EXERCISE TASK:
Extract from the text passage the words running from "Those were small" to "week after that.".

### TEXT PASSAGE

Former Pennsylvania Sen. Rick Santorum speaks at the Kent County Lincoln Day Dinner on Monday in Grand Rapids, Mich.
Al Goldis
/
AP
Former Pennsylvania Sen. Rick Santorum speaks at the Kent County Lincoln Day Dinner on Monday in Grand Rapids, Mich.

As February began, Rick Santorum's presidential bid was polling in the mid-teens among Republicans. Now, we find ourselves two weeks deep in the Santorum Era. His national polling number has doubled since he won the Trifecta Tuesday events in Colorado, Minnesota and Missouri.

Those were small contests with few participants and zero delegates at stake. But Santorum threatens to win far larger and more meaningful tests in Michigan and Arizona a week from now, and in Ohio a week after that.

If he does, he will close out Mitt Romney's claims of inevitability and unite the party factions that have searched for months for an alternative to the man from Massachusetts.

That feat has eluded all the other Romney rivals who have had brief moments atop the polls. In this, the most topsy-turvy primary season since polling began, we have seen Rick Perry, Herman Cain and Newt Gingrich all peak and fade. At this point, Gingrich is the only one of them left in the race, and his star has fallen so fast that the panic he briefly caused the establishment has passed.

The establishment must now cast a wary eye on the former senator from Pennsylvania, whom voters there rejected in 2006 by 18 percentage points. Party pros watch as Santorum doubles down on his statements regarding social issues from education and the environment to abortion and contraception. They wince as he speaks of the president's "phony theology ... not based on the Bible," and his spokeswoman alludes to "radical Islamic policies."

But the new front-runner's words should not be what worries Republicans most — Santorum's biggest problem lies in his numbers.

He might well win the Republican nomination if he remains the hero of the Tea Party and the social conservatives who include many white evangelicals and traditional Catholics.

######
### SUPPLIED DATA

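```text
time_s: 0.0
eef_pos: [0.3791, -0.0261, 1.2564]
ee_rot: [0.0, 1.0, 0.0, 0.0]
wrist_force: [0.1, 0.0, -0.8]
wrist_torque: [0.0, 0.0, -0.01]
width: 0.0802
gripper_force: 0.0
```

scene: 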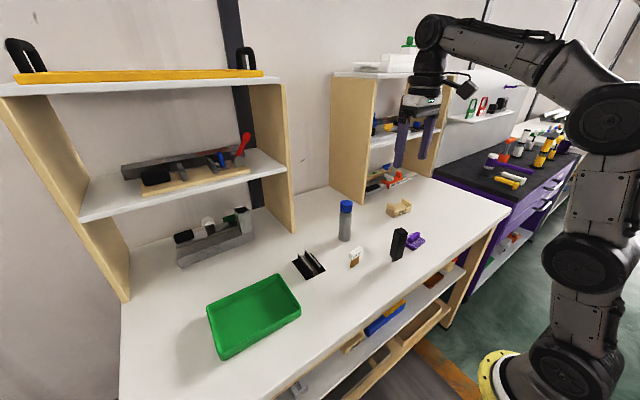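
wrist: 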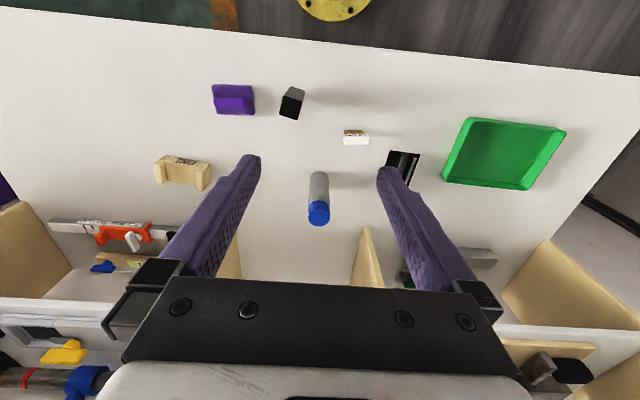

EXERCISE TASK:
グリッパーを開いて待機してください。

######

SOLVED PROBLEM:
Those were small contests with few participants and zero delegates at stake. But Santorum threatens to win far larger and more meaningful tests in Michigan and Arizona a week from now, and in Ohio a week after that.